PROVIDED PASSAGE =
After the Effective Date, we will continue to be subject to
periodic reporting and other requirements of the Exchange Act and
our Common Stock will continue to be traded on the OTC Pink
Marketplace.
Effects of the Proposed Reverse Split on Authorized Shares;
Possible Anti-Takeover Effects
The
Reverse Split will affect all of our shareholders uniformly and
will not change the proportionate equity interests of our
shareholders, nor will the respective voting rights and other
rights of shareholders be altered, except for possible changes due
to the treatment of fractional shares resulting from the Reverse
Split. As described below, shareholders holding fractional shares
after the Reverse Split will be entitled to cash payments in lieu
of such fractional shares. Common Stock issued and outstanding
pursuant to the Reverse Split will remain fully paid and
non-assessable. If implemented, the Reverse Split will have the
effect of increasing the amount of authorized, but unissued shares
of our Common Stock that could be issued in the future by our Board
of Directors without further shareholder approval. The proportion
of unissued authorized shares to issued shares could, under certain
circumstances, have an anti-takeover effect. For example, the
issuance of a large block of our Common Stock could dilute the
stock ownership of a person seeking to make a change in the
composition of the Board of Directors or contemplating a tender
offer or other transaction for the combination of the Company with
another company. However, the authorization for our Board of
Directors to implement the Reverse Split is not being proposed in
response to any effort, of which we are aware, to accumulate shares
of Common Stock or obtain control of the Company, nor is it part of
a plan by management to recommend to the Board and shareholders a
series of amendments to our Charter.

WRITTEN PROBLEM 1 = Cite the provided passage exactly. Begin with "After the Effective" and finish with "Marketplace.".
WRITTEN PROBLEM 2 = Could you carry on with the provided passage from where it ends?

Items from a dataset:
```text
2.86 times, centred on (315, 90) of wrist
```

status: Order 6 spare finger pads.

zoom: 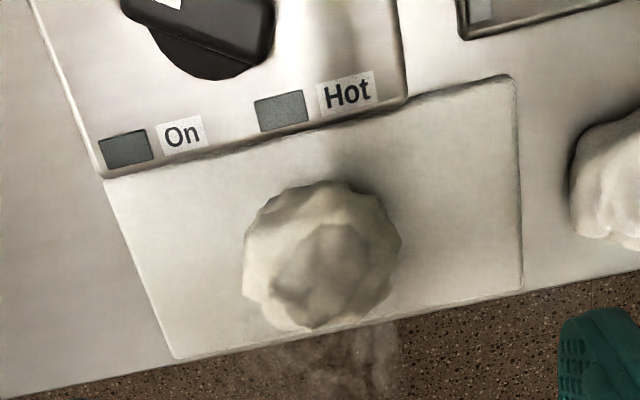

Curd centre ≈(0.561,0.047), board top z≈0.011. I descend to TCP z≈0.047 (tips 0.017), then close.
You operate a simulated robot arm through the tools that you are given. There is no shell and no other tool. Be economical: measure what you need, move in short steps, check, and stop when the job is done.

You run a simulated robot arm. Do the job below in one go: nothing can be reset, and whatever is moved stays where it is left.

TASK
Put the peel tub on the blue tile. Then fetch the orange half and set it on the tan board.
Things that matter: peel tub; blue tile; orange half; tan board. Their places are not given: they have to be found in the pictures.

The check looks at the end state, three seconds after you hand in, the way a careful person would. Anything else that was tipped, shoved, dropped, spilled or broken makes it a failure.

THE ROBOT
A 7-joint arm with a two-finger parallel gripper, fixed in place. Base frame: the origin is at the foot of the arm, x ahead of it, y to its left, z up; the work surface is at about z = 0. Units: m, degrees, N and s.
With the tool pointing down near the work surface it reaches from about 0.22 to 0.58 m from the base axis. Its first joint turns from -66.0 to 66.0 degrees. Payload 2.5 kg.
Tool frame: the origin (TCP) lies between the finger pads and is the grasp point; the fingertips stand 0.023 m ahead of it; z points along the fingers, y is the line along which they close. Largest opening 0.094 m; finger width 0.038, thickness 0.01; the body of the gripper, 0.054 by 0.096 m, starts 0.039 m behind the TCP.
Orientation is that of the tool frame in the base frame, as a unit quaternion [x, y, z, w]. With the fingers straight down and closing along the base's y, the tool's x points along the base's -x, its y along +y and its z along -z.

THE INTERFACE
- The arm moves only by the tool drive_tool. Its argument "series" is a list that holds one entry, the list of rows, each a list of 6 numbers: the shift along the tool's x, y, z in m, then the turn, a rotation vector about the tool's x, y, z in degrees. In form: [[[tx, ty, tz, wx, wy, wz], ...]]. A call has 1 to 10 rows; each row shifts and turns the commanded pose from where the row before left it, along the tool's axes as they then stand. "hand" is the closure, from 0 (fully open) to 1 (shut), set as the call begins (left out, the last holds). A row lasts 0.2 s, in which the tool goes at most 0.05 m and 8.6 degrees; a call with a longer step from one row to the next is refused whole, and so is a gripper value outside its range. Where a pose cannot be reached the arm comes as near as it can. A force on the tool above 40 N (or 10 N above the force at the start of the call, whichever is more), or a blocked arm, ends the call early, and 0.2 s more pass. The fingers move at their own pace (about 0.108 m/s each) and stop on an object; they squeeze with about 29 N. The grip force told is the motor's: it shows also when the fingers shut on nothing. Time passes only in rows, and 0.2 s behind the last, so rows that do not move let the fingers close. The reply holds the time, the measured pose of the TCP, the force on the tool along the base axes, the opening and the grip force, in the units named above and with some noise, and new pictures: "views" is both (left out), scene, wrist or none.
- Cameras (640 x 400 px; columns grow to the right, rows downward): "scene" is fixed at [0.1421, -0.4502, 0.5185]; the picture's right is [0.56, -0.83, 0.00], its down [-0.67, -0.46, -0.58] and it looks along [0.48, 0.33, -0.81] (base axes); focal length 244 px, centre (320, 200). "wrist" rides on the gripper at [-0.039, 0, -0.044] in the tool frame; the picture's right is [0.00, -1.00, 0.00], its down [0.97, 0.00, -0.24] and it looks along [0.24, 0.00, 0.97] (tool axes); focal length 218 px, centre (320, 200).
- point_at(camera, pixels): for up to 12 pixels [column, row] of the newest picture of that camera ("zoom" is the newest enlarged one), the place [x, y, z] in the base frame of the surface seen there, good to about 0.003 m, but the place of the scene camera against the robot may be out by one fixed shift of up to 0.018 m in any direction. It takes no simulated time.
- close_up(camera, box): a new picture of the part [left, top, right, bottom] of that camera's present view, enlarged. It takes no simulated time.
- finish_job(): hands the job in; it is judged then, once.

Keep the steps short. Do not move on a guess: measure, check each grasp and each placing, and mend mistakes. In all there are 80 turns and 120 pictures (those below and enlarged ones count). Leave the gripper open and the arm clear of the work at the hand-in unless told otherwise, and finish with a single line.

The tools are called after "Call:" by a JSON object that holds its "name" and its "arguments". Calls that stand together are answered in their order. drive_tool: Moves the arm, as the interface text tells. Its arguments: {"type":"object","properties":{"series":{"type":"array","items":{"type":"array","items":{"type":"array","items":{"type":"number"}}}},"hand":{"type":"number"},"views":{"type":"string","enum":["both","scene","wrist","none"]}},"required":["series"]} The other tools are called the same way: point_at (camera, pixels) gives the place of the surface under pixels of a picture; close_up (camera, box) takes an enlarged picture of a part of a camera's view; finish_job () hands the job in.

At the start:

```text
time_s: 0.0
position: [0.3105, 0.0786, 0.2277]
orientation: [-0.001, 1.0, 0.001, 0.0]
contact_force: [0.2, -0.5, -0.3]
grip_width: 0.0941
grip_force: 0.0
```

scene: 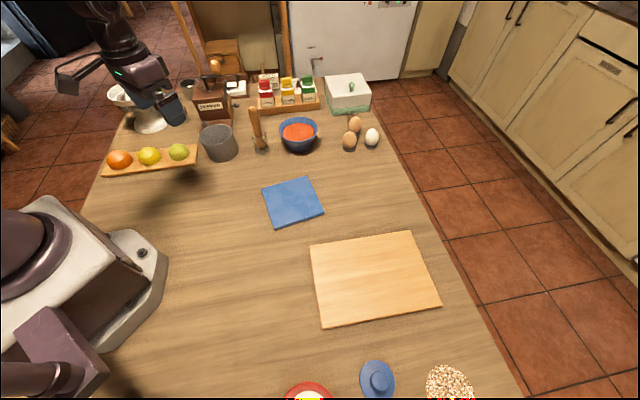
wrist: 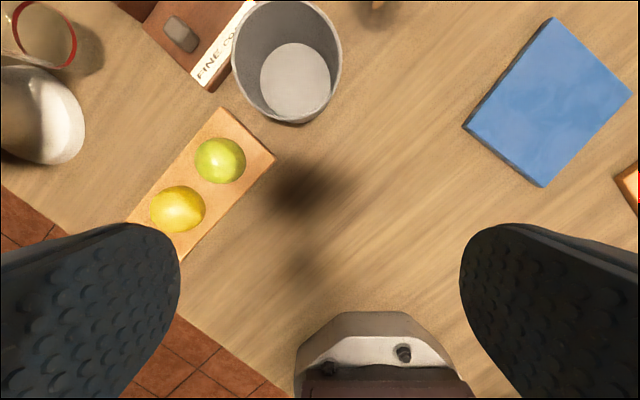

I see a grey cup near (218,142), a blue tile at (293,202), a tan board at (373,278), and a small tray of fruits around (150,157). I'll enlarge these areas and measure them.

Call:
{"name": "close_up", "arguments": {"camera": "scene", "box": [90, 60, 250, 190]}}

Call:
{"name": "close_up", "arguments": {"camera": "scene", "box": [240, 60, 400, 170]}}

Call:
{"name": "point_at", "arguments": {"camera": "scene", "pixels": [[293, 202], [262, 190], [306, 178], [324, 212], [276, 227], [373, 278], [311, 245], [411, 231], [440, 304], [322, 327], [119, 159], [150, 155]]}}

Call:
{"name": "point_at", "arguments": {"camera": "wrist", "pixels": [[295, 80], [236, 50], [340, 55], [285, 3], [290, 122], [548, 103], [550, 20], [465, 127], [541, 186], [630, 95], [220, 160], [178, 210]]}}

RIGHT ANSWER 1 =
After the Effective Date, we will continue to be subject to
periodic reporting and other requirements of the Exchange Act and
our Common Stock will continue to be traded on the OTC Pink
Marketplace.

RIGHT ANSWER 2 =
Payment for Fractional Shares; Exchange of Stock
Certificates
We will
appoint American Registrar and Transfer Company to act as exchange
agent for holders of our Common Stock in connection with the
Reverse Split. We will deposit with the exchange agent, as soon as
practicable after the Effective Date, cash in an amount equal to
the value of the estimated aggregate number of fractional shares
that will result from the Reverse Split. The funds required to
purchase the fractional share interests will be paid from our cash
reserves. A list of our shareholders shows that some of our
outstanding Common Stock is registered in the names of clearing
agencies and broker nominees. Because we do not know the numbers of
shares held by each beneficial owner for whom the clearing agencies
and broker nominees are record holders, we cannot predict with
certainty the number of fractional shares that will result from the
Reverse Split or the total amount we will be required to pay for
fractional share interests. However, we do not expect the
amount to be material.
As of
the Record Date, we have approximately 200 holders of record
of our Common Stock (although we have significantly more beneficial
holders). We do not expect the Reverse Split and the payment of
cash in lieu of fractional shares to result in a reduction in the
number of record holders.
On or after the Effective Date, we will mail a letter of
transmittal to each of our shareholders. Each shareholder will then
be able to obtain a certificate evidencing its post-Reverse Split
shares of Common Stock and, if applicable, cash in lieu of each
fractional share only by sending the exchange agent old stock
certificate(s), together with the properly executed and completed
letter of transmittal and such other evidence of ownership of the
shares as we may require. Our shareholders will not receive
certificates for post- Reverse Split shares unless and until their
old certificates are surrendered. Shareholders should not forward
their certificates to the exchange agent until they receive the
letter of transmittal, and they should only send in their
certificates with the letter of transmittal. The exchange agent
will send each shareholder’s new stock certificate and
payment in lieu of any fractional share(s) promptly after receipt
of that shareholder’s properly completed letter of
transmittal and old stock certificate(s).
Shareholders will
not be required to pay any service charges in connection with the
exchange of old certificates or the payment of cash in lieu of
fractional shares.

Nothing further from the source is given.